### What you will do
Take up the selected excerpt again after its last words.

### Selected excerpt

Dépression au-dessus d'un jardin anglais

On dit qu'il ne faut pas écrire sous le coup de la colère... Et quand s'y ajoute la tristesse ?
Le vote britannique favorable au "Leave" lors du référendum sur l'appartenance du Royaume-Uni à l'Union Européenne (UE) m'a déprimé comme la plupart des réactions qui ont suivi. Il faudra sans doute beaucoup de temps pour comprendre les ressorts d'une telle décision collective et pour en mesurer les conséquences (que ce soit d'ailleurs pour identifier ce qui va se jouer lors la procédure de sortie comme pour en saisir les effets concrets pour l'UE comme pour la Grande-Bretagne). J'ai juste envie de pointer pour aujourd'hui quelques éléments qui me paraissent importants comme politiste, citoyen et anglophile.
Il me semble que ce référendum marque d'abord la défaite des élites politiques de tous bords et de toutes nations ou niveaux de gouvernement. Une prime à David Cameron, qui s'est lancé dans une fuite en avant motivée par la crainte de perdre son siège de Premier ministre (avec réussite...) en tâchant de circonscrire (avec réussite...) la montée des eurosceptiques au sein de son parti comme en-dehors (le parti pour l'indépendance du Royaume-Uni, UKIP, était arrivé en tête lors des élections européennes de 2014). Après avoir joué les matamores lors de négociations minables avec l'UE et après avoir fait de l'UE, comme beaucoup, un bouc émissaire idéal pendant des années, le voilà qui se lance maladroitement dans une campagne pro-européenne... Le résultat négatif n'est pas seulement le coup d'arrêt probable de sa carrière politique mais relance les demandes d'indépendance de l’Écosse et fragilise le processus de paix en Irlande du Nord en rétablissant de fait des frontières entre la province britannique et l'Eire. Comme l'ont sobrement indiqué plusieurs personnalités britanniques, Cameron pourrait rester dans l'histoire comme l'un des fossoyeurs de deux unions politiques.
Cette campagne a également illustré la démagogie sans bornes et le cynisme sans scrupules de plusieurs acteurs politiques qui ont joué avec les peurs collectives comme de véritables apprentis-sorciers. Nigel Farage, le leader du parti UKIP, a reconnu aujourd'hui avoir exagéré les sommes versées par la Grande-Bretagne à l'UE, tandis que la révélation faite par Boris Johnson selon laquelle il aurait hésité jusqu'au dernier moment entre un communiqué de presse favorable au "Leave" et un autre favorable au "Remain" a de quoi plonger n'importe quelle personne normalement constituée dans un état de durable sidération. Les intérêts électoraux immédiats, l'absence à peu près totale de conscience historique et la faiblesse des principes et armatures idéologiques ne sont pas les attributs exclusifs de ces "leaders" britanniques, mais sont assez largement partagées avec les responsables communautaires et la plupart des chefs d’État et de gouvernement. On peut pointer l'indifférence à peine polie que la plupart d'entre eux ont manifesté à l'égard de la campagne britannique, sans doute liée pour partie à la peur que la moindre intervention dans un débat qui engageait plus que le seul avenir britannique ne donne des effets négatifs. A cela s'ajoute le sentiment récurrent non seulement d'une incapacité durable à décider collectivement, mais également à tracer des perspectives à l'Union Européenne qui ne soient pas purement économiques et comptables.

### Data excerpt
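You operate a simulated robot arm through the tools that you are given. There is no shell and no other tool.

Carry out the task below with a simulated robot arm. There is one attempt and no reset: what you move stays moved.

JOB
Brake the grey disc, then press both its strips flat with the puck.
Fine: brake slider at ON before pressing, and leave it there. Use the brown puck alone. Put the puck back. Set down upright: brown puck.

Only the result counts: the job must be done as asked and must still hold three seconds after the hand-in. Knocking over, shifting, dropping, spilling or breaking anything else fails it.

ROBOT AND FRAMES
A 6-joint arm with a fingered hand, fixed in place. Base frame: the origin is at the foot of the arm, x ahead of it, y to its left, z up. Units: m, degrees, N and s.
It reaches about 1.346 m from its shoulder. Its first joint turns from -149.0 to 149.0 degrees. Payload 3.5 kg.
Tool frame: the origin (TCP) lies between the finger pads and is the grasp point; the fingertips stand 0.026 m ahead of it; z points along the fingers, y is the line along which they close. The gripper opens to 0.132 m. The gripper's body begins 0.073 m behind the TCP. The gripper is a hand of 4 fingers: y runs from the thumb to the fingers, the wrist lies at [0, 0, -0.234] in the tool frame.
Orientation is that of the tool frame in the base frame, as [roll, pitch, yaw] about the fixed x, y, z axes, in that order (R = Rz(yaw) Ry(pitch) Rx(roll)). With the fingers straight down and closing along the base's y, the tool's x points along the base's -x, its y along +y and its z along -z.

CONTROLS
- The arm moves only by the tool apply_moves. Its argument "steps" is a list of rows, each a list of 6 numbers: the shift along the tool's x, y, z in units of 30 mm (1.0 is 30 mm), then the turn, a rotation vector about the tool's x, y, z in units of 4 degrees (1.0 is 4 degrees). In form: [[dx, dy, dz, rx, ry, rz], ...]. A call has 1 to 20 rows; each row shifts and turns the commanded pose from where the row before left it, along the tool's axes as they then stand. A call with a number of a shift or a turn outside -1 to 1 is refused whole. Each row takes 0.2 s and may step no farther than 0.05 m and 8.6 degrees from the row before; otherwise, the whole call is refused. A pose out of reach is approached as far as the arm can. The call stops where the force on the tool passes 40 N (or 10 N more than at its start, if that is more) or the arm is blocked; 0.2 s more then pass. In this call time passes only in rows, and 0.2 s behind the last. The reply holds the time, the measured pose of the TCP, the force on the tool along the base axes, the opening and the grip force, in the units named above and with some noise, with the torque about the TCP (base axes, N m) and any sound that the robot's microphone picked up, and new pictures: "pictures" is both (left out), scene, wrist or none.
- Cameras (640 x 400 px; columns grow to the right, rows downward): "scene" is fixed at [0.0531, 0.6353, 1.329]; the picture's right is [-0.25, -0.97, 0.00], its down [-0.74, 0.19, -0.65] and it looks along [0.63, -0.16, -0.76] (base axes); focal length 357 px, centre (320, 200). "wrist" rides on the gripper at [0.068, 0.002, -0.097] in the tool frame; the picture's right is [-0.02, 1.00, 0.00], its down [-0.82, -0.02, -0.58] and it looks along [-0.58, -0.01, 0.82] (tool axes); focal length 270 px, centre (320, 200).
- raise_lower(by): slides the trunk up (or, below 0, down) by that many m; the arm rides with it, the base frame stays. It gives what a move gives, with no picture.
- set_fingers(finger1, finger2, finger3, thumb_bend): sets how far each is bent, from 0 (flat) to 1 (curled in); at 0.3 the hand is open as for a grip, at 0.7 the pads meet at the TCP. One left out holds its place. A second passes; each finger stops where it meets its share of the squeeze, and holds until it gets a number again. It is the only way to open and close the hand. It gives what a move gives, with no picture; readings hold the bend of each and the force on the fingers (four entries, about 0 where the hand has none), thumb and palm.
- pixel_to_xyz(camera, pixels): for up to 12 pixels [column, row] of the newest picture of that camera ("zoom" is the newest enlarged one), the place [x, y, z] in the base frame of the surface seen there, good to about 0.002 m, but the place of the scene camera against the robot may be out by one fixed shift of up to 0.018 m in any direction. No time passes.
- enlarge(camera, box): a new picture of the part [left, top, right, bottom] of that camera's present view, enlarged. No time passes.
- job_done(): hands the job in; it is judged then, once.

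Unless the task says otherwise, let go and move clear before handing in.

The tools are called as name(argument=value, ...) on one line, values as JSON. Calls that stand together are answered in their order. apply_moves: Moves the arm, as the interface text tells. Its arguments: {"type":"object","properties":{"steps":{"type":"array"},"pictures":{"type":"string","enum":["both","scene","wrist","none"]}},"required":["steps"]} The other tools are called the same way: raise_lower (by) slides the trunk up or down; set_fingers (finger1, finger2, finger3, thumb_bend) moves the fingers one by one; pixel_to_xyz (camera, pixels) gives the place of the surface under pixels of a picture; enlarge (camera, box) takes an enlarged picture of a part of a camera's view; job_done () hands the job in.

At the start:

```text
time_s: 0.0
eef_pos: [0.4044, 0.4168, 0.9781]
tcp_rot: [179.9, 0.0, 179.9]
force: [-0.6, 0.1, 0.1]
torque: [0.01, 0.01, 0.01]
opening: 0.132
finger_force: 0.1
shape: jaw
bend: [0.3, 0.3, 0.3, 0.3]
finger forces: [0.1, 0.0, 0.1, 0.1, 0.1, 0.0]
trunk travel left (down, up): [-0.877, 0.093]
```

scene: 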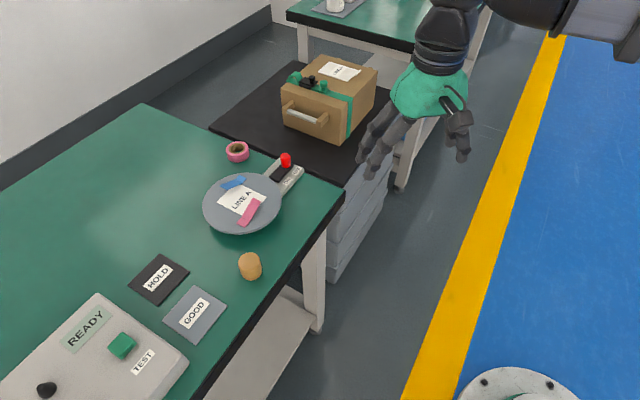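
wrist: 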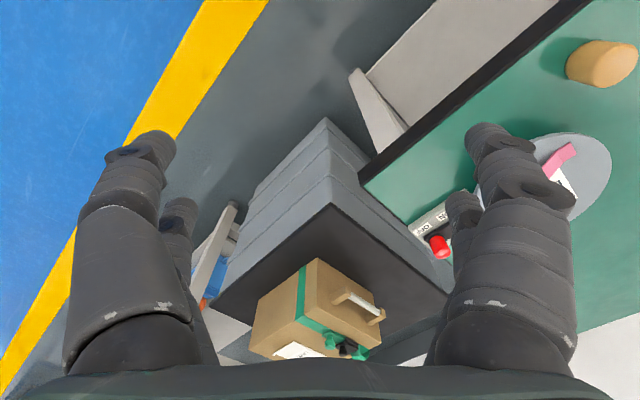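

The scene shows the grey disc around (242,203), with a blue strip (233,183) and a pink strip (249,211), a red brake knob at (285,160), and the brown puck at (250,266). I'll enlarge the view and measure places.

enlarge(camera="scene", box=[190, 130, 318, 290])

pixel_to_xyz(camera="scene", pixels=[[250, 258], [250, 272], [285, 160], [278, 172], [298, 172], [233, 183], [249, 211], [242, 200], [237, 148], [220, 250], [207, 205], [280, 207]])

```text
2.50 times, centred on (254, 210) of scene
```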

### The response
Ce qui conduit à pointer une autre faillite, celle du projet européen tel qu'il est conduit depuis plusieurs années. Je sais les réserves de certains commentateurs, y compris parmi mes collègues, à revenir sans cesse sur l'idée que l'Europe est d'abord un processus justifié et poursuivi pour garantir la paix sur un continent où les conflits les plus sanglants se sont multipliés. Je suis intimement convaincu comme l'était François Mitterrand en janvier 1995 à l'occasion de l'un de ses derniers discours publics devant le Parlement européen qu'il faut sans cesse rappeler cette idée : "Ce que je vous demande là est presque impossible, car il faut vaincre notre histoire et pourtant si on ne la vainc pas, il faut savoir qu'une règle s'imposera, mesdames et messieurs : le nationalisme, c'est la guerre. La guerre ce n'est pas seulement le passé, cela peut être notre avenir, et c'est vous, mesdames et messieurs les députés, qui êtes désormais les gardiens de notre paix, de notre sécurité et de cet avenir". Et les études menées par les politistes sur les processus de consolidation démocratique en Europe, qui montrent que les régimes les plus durablement consolidés sont ceux qui ont intégré l'UE, cette intégration permettant de sur-déterminer les conflits internes et d'intégrer d'autres valeurs ou intérêts, sont assez consistantes de mon point de vue pour soutenir par un point de vue académique cette conviction idéologique.
Alors, il est vrai que le processus européen, comme toute dynamique politique, n'a jamais été dénué de faiblesses et d'ambiguïtés. Il est vrai que son schéma institutionnel actuel comme ses orientations majoritairement ordo-libérales sont des mécanismes délétères par bien des aspects. Simplement, avant de jouer avec un processus qui reste avant tout politique et l'une des idées les plus novatrices et civilisatrices (au sens propre) que l'humanité ait jamais produite, il me semble que les acteurs comme les analystes politiques feraient bien de réfléchir à deux fois.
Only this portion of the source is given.